ものづくり補助金の制度は平成24年度にスタートした制度で、毎年少しずつ姿を変えながら中小企業の設備投資をサポートしてきました。例年であれば、公募(募集)が11月頃に始まるのですが、今年は衆議院の解散総選挙が10月にあった影響で公募開始時期が来年2月になると一般的に言われています。
企業にとって設備投資は、事業の拡大において必要不可欠なものである一方、資金的余力の乏しい中小企業においては大きなリスクも伴う重要な意思決定になるかと思います。そうした中小企業にとって「ものづくり補助金」は、事業拡大ための非常に強力な資金調達手段であると言えるでしょう。

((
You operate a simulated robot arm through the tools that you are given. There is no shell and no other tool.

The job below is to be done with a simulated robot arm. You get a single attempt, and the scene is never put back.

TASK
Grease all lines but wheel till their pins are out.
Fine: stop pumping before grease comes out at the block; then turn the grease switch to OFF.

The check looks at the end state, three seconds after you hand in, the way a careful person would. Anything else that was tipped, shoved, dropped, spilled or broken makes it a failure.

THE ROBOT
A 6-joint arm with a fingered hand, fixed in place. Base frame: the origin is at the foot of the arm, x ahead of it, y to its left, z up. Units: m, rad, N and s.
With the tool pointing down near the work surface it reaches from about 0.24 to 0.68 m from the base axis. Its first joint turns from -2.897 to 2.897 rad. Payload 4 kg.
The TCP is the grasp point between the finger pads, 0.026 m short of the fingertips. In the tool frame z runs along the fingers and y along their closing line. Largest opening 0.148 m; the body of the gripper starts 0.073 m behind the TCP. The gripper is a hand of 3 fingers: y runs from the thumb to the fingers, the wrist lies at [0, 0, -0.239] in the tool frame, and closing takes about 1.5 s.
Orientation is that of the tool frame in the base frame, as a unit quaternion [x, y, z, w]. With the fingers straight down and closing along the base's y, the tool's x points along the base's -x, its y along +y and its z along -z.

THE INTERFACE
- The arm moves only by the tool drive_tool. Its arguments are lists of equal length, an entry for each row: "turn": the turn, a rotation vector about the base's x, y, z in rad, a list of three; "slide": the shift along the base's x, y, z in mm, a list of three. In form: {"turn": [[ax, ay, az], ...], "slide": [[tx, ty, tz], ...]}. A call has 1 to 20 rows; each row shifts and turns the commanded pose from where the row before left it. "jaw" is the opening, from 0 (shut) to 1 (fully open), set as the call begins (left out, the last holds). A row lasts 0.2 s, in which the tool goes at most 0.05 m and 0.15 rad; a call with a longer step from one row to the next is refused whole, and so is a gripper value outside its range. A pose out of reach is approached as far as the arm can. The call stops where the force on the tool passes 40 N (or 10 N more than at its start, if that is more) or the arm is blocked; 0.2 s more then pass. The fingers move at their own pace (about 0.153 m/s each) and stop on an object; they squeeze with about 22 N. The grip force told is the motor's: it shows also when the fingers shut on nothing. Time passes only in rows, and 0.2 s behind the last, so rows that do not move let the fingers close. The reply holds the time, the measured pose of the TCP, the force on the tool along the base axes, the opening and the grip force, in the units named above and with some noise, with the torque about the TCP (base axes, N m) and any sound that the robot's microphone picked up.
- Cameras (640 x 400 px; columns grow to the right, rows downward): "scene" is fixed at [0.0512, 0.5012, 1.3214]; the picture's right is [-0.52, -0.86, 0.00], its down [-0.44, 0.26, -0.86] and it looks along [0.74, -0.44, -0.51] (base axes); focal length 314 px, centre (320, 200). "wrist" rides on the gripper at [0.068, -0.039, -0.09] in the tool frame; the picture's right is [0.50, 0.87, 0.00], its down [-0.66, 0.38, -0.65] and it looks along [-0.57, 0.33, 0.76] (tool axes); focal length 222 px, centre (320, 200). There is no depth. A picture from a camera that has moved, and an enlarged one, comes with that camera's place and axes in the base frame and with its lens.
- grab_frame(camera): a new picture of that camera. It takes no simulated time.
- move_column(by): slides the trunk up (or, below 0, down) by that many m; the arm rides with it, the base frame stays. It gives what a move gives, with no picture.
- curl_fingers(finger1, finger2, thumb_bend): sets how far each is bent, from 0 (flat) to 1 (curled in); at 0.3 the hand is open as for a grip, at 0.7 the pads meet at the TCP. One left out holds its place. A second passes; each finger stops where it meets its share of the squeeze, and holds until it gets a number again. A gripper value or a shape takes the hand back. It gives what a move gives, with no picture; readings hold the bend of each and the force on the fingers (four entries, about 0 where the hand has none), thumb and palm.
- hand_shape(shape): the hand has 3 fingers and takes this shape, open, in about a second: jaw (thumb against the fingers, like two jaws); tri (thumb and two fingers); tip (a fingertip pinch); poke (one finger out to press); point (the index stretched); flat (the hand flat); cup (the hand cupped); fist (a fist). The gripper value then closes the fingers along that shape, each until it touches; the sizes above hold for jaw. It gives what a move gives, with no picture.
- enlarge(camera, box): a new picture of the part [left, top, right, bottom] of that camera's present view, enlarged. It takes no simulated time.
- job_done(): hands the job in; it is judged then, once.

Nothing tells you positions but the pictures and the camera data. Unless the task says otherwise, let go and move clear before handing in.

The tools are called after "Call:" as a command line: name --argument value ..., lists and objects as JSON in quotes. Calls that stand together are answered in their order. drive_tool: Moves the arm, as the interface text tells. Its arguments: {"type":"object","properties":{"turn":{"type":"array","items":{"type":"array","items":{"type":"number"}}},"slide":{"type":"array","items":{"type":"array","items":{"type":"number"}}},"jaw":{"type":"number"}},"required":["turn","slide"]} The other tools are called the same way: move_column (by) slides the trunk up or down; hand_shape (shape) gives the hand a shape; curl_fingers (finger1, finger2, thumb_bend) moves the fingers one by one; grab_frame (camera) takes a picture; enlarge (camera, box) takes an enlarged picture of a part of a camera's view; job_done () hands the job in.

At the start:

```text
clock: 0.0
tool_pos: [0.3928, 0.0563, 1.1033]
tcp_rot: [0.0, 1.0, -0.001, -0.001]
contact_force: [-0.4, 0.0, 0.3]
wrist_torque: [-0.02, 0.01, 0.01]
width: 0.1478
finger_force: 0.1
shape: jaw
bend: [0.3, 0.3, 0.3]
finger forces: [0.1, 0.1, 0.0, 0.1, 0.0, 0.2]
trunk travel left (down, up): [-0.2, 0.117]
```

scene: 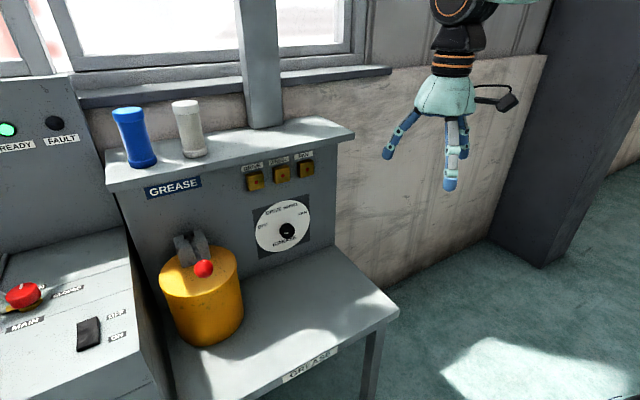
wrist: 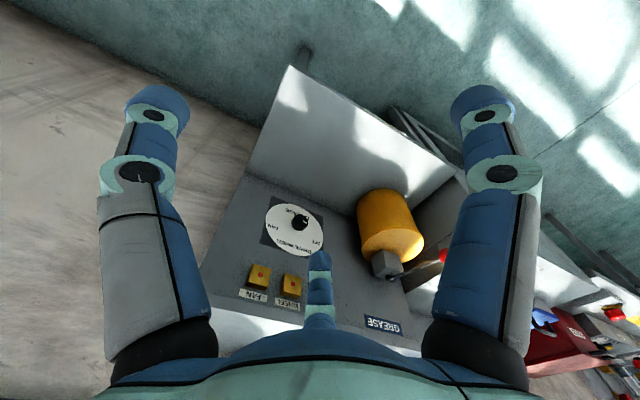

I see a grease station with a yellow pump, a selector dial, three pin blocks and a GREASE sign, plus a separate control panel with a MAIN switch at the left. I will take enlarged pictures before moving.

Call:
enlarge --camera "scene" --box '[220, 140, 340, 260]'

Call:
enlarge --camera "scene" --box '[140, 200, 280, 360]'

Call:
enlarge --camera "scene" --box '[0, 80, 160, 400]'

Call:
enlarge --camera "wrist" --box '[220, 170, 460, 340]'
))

しかし、一方で国からもらう補助金は当然ながらあなたも含めた国民の税金が財源となっている訳ですから、守らなければならないルールも多数存在しています。また、詳しくは後ほど述べますが、設備投資を行ったからと言って誰でも当然に受け取れるものではありません。今回から4回にわたって「ものづくり補助金」の制度の概要、採択を受けるためのコツ、ものづくり補助金と同時に申請した方が良い事業計画や助成金などについて説明していきたいと思います。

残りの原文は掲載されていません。